* **Material provided**:
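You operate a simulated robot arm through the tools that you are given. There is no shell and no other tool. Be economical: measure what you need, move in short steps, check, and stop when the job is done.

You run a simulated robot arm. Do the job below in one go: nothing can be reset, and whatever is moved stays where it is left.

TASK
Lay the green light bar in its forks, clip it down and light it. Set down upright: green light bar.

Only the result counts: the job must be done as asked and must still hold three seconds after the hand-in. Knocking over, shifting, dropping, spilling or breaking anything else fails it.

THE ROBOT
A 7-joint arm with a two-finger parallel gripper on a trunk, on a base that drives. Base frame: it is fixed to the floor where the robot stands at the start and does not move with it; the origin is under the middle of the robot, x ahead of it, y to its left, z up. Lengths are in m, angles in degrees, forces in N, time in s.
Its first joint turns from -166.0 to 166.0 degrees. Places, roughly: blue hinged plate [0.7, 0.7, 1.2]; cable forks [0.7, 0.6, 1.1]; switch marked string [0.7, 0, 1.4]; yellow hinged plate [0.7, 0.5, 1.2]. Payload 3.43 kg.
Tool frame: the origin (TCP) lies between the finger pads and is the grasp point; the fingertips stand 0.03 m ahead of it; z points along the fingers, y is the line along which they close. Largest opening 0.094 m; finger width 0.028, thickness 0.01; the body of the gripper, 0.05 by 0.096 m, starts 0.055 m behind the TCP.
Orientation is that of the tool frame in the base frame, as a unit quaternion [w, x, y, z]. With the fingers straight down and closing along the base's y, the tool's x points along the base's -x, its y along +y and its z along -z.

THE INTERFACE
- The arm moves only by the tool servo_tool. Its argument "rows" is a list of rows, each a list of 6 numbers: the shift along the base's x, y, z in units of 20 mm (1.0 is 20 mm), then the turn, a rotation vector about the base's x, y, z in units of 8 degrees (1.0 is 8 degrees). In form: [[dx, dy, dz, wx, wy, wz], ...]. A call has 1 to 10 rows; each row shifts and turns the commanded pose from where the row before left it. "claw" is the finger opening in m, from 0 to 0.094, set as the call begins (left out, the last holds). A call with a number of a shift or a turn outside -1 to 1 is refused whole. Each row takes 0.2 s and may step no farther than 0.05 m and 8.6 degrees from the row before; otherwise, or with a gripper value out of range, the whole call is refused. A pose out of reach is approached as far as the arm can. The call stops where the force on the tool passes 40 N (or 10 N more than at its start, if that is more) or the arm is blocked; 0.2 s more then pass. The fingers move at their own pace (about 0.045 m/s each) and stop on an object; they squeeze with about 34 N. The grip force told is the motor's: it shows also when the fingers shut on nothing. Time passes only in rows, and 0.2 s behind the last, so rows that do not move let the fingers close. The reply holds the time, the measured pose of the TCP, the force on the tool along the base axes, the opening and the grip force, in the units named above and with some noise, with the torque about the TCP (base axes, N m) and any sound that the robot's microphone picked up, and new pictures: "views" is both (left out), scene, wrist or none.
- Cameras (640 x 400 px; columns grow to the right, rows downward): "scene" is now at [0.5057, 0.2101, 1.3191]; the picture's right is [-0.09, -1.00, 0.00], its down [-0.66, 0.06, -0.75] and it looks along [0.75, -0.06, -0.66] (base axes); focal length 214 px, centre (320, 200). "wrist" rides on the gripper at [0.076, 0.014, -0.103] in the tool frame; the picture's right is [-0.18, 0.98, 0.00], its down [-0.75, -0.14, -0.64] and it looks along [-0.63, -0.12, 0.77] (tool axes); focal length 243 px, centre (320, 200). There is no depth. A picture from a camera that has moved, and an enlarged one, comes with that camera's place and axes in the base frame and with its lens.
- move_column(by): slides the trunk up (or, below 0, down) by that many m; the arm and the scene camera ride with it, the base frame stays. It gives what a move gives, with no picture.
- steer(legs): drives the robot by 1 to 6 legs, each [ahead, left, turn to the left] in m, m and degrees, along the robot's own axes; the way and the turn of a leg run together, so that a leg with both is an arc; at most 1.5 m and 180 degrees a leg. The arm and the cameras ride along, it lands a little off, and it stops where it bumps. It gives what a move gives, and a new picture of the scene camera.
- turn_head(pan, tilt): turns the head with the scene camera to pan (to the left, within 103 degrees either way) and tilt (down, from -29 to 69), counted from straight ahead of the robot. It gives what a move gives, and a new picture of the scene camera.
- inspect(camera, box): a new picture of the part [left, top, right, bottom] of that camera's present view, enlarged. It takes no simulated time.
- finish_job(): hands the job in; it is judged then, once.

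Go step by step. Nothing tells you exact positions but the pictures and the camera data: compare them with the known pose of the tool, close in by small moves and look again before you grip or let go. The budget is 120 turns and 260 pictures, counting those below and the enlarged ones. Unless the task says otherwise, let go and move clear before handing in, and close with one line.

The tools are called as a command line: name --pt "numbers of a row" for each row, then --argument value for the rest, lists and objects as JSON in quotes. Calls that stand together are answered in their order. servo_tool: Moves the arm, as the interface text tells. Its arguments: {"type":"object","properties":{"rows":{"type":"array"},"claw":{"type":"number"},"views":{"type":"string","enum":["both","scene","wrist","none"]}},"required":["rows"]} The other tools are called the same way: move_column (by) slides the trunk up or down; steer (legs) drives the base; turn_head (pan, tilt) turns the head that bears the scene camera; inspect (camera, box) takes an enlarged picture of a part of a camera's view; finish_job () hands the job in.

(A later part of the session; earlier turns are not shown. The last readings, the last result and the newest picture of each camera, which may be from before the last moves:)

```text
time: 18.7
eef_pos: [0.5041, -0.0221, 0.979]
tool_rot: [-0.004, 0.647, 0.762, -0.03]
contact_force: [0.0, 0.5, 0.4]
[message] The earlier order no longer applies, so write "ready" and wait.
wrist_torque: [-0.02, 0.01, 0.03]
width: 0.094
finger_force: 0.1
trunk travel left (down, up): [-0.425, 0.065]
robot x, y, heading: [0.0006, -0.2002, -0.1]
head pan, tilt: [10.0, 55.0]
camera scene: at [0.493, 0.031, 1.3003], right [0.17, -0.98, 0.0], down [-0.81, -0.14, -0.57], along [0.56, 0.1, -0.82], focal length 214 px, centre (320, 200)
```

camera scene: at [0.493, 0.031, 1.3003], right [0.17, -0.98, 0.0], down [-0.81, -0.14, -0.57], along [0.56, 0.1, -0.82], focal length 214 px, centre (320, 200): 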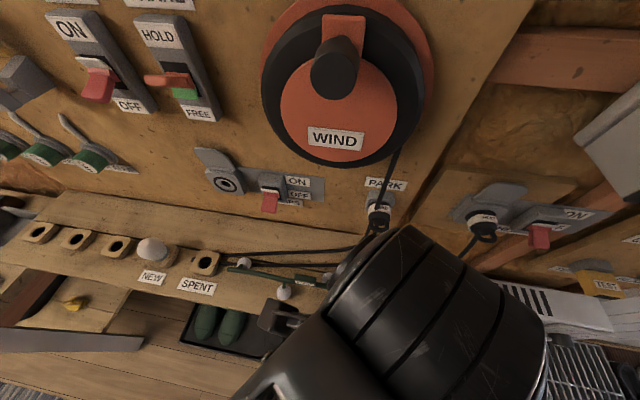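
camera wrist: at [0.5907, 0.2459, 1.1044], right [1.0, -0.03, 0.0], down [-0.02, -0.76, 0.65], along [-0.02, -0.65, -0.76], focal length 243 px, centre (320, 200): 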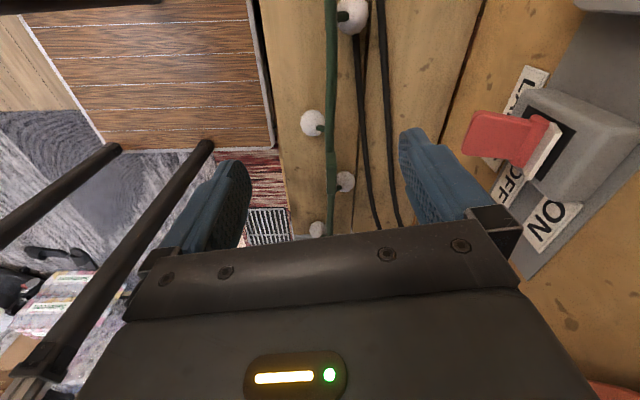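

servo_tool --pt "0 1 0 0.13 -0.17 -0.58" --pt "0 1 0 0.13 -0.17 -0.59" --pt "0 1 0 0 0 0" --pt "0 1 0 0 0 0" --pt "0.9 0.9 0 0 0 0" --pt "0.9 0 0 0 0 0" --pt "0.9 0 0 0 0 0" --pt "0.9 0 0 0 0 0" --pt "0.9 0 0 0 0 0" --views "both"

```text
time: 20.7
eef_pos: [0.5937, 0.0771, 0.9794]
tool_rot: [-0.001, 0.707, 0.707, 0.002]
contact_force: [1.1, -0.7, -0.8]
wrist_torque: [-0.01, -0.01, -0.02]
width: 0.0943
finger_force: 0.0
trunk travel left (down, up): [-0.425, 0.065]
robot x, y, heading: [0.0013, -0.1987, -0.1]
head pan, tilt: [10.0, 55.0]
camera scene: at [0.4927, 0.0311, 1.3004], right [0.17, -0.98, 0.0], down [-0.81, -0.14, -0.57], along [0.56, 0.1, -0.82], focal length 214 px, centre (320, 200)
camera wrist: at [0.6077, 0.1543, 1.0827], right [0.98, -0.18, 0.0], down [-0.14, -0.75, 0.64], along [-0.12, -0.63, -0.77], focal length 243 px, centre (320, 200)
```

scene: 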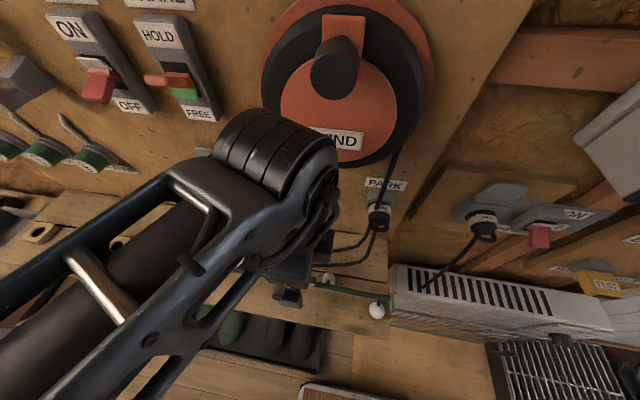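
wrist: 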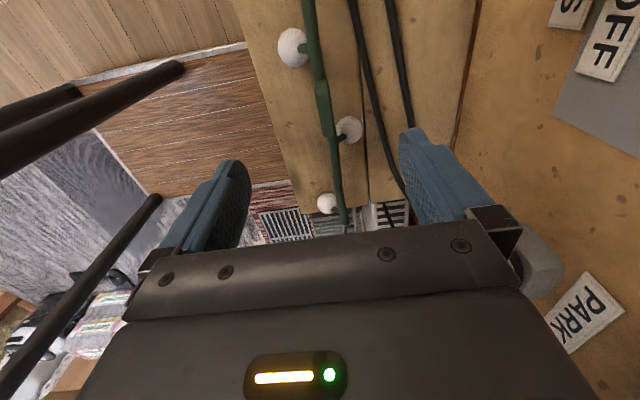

* **What you should do**:
Find each line holding the string "steer" and copy it out.

* **Response to this task**:
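- steer(legs): drives the robot by 1 to 6 legs, each [ahead, left, turn to the left] in m, m and degrees, along the robot's own axes; the way and the turn of a leg run together, so that a leg with both is an arc; at most 1.5 m and 180 degrees a leg. The arm and the cameras ride along, it lands a little off, and it stops where it bumps. It gives what a move gives, and a new picture of the scene camera.
The tools are called as a command line: name --pt "numbers of a row" for each row, then --argument value for the rest, lists and objects as JSON in quotes. Calls that stand together are answered in their order. servo_tool: Moves the arm, as the interface text tells. Its arguments: {"type":"object","properties":{"rows":{"type":"array"},"claw":{"type":"number"},"views":{"type":"string","enum":["both","scene","wrist","none"]}},"required":["rows"]} The other tools are called the same way: move_column (by) slides the trunk up or down; steer (legs) drives the base; turn_head (pan, tilt) turns the head that bears the scene camera; inspect (camera, box) takes an enlarged picture of a part of a camera's view; finish_job () hands the job in.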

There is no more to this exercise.